> [TO DO] Extract every line of the material below and reproduce it faithfully.

> [DATA SEGMENT]
■ ■ ■ ■ ■

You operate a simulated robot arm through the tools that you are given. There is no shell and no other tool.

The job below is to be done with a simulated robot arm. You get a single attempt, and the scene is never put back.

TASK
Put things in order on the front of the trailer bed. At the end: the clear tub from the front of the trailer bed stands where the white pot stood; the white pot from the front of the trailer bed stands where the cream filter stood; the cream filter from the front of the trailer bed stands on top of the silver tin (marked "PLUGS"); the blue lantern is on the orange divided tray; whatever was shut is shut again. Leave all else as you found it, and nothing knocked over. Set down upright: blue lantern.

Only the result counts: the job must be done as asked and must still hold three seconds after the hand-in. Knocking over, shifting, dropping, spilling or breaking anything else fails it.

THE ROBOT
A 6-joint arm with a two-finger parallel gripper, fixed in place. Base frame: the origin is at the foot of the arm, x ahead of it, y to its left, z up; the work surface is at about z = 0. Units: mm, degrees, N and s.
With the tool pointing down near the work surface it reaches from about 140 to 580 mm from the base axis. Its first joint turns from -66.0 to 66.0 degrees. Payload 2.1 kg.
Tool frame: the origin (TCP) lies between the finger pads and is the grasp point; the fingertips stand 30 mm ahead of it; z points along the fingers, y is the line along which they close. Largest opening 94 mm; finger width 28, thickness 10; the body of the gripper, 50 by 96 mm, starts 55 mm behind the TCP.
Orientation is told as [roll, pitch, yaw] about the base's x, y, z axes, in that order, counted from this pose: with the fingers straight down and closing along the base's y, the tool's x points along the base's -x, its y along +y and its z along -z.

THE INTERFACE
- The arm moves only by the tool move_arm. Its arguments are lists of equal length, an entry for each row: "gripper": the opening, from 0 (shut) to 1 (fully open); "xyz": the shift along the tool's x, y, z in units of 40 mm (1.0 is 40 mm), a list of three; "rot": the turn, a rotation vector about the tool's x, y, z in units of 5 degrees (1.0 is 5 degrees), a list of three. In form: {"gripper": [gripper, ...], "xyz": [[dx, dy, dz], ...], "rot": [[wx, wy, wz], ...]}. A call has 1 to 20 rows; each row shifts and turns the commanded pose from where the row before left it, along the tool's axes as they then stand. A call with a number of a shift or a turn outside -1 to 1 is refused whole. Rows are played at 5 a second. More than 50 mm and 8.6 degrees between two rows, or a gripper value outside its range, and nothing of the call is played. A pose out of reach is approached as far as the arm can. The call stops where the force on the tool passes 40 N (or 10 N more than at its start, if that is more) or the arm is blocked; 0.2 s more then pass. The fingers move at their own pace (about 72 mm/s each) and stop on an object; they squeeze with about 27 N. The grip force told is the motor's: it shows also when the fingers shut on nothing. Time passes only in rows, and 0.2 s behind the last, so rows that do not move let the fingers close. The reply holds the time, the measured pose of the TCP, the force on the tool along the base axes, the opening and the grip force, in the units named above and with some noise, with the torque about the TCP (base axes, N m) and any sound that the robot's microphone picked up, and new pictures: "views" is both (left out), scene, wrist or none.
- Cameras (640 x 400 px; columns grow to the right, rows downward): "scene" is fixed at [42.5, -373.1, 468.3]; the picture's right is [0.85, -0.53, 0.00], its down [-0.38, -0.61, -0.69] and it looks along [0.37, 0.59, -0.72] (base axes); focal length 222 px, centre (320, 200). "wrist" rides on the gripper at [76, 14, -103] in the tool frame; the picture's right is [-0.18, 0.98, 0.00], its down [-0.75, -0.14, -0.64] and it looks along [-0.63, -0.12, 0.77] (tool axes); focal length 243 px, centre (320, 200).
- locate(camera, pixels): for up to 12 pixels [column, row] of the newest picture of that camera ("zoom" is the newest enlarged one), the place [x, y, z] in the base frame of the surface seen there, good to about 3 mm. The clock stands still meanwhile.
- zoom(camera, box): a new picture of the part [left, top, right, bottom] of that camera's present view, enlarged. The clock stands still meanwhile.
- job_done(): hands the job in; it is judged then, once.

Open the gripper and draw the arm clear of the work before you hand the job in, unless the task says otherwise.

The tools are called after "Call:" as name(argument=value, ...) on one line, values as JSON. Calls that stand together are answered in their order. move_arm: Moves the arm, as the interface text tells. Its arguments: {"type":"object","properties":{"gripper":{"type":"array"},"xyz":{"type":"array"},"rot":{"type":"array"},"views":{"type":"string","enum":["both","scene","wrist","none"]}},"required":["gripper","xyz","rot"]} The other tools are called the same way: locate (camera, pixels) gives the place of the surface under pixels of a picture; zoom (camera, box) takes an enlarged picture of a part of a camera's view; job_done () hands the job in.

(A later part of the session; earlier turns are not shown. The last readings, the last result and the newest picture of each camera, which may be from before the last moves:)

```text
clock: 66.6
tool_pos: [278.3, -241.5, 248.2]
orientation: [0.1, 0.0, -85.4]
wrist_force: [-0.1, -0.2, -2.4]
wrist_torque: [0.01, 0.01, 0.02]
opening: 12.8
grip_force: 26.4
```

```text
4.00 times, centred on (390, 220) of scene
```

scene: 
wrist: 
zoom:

■ ■ ■ ■ ■

> [EXERCISE RESULT]
You operate a simulated robot arm through the tools that you are given. There is no shell and no other tool.

The job below is to be done with a simulated robot arm. You get a single attempt, and the scene is never put back.

TASK
Put things in order on the front of the trailer bed. At the end: the clear tub from the front of the trailer bed stands where the white pot stood; the white pot from the front of the trailer bed stands where the cream filter stood; the cream filter from the front of the trailer bed stands on top of the silver tin (marked "PLUGS"); the blue lantern is on the orange divided tray; whatever was shut is shut again. Leave all else as you found it, and nothing knocked over. Set down upright: blue lantern.

Only the result counts: the job must be done as asked and must still hold three seconds after the hand-in. Knocking over, shifting, dropping, spilling or breaking anything else fails it.

THE ROBOT
A 6-joint arm with a two-finger parallel gripper, fixed in place. Base frame: the origin is at the foot of the arm, x ahead of it, y to its left, z up; the work surface is at about z = 0. Units: mm, degrees, N and s.
With the tool pointing down near the work surface it reaches from about 140 to 580 mm from the base axis. Its first joint turns from -66.0 to 66.0 degrees. Payload 2.1 kg.
Tool frame: the origin (TCP) lies between the finger pads and is the grasp point; the fingertips stand 30 mm ahead of it; z points along the fingers, y is the line along which they close. Largest opening 94 mm; finger width 28, thickness 10; the body of the gripper, 50 by 96 mm, starts 55 mm behind the TCP.
Orientation is told as [roll, pitch, yaw] about the base's x, y, z axes, in that order, counted from this pose: with the fingers straight down and closing along the base's y, the tool's x points along the base's -x, its y along +y and its z along -z.

THE INTERFACE
- The arm moves only by the tool move_arm. Its arguments are lists of equal length, an entry for each row: "gripper": the opening, from 0 (shut) to 1 (fully open); "xyz": the shift along the tool's x, y, z in units of 40 mm (1.0 is 40 mm), a list of three; "rot": the turn, a rotation vector about the tool's x, y, z in units of 5 degrees (1.0 is 5 degrees), a list of three. In form: {"gripper": [gripper, ...], "xyz": [[dx, dy, dz], ...], "rot": [[wx, wy, wz], ...]}. A call has 1 to 20 rows; each row shifts and turns the commanded pose from where the row before left it, along the tool's axes as they then stand. A call with a number of a shift or a turn outside -1 to 1 is refused whole. Rows are played at 5 a second. More than 50 mm and 8.6 degrees between two rows, or a gripper value outside its range, and nothing of the call is played. A pose out of reach is approached as far as the arm can. The call stops where the force on the tool passes 40 N (or 10 N more than at its start, if that is more) or the arm is blocked; 0.2 s more then pass. The fingers move at their own pace (about 72 mm/s each) and stop on an object; they squeeze with about 27 N. The grip force told is the motor's: it shows also when the fingers shut on nothing. Time passes only in rows, and 0.2 s behind the last, so rows that do not move let the fingers close. The reply holds the time, the measured pose of the TCP, the force on the tool along the base axes, the opening and the grip force, in the units named above and with some noise, with the torque about the TCP (base axes, N m) and any sound that the robot's microphone picked up, and new pictures: "views" is both (left out), scene, wrist or none.
- Cameras (640 x 400 px; columns grow to the right, rows downward): "scene" is fixed at [42.5, -373.1, 468.3]; the picture's right is [0.85, -0.53, 0.00], its down [-0.38, -0.61, -0.69] and it looks along [0.37, 0.59, -0.72] (base axes); focal length 222 px, centre (320, 200). "wrist" rides on the gripper at [76, 14, -103] in the tool frame; the picture's right is [-0.18, 0.98, 0.00], its down [-0.75, -0.14, -0.64] and it looks along [-0.63, -0.12, 0.77] (tool axes); focal length 243 px, centre (320, 200).
- locate(camera, pixels): for up to 12 pixels [column, row] of the newest picture of that camera ("zoom" is the newest enlarged one), the place [x, y, z] in the base frame of the surface seen there, good to about 3 mm. The clock stands still meanwhile.
- zoom(camera, box): a new picture of the part [left, top, right, bottom] of that camera's present view, enlarged. The clock stands still meanwhile.
- job_done(): hands the job in; it is judged then, once.

Open the gripper and draw the arm clear of the work before you hand the job in, unless the task says otherwise.

The tools are called after "Call:" as name(argument=value, ...) on one line, values as JSON. Calls that stand together are answered in their order. move_arm: Moves the arm, as the interface text tells. Its arguments: {"type":"object","properties":{"gripper":{"type":"array"},"xyz":{"type":"array"},"rot":{"type":"array"},"views":{"type":"string","enum":["both","scene","wrist","none"]}},"required":["gripper","xyz","rot"]} The other tools are called the same way: locate (camera, pixels) gives the place of the surface under pixels of a picture; zoom (camera, box) takes an enlarged picture of a part of a camera's view; job_done () hands the job in.

(A later part of the session; earlier turns are not shown. The last readings, the last result and the newest picture of each camera, which may be from before the last moves:)

```text
clock: 66.6
tool_pos: [278.3, -241.5, 248.2]
orientation: [0.1, 0.0, -85.4]
wrist_force: [-0.1, -0.2, -2.4]
wrist_torque: [0.01, 0.01, 0.02]
opening: 12.8
grip_force: 26.4
```

```text
4.00 times, centred on (390, 220) of scene
```

scene: 
wrist: 
zoom:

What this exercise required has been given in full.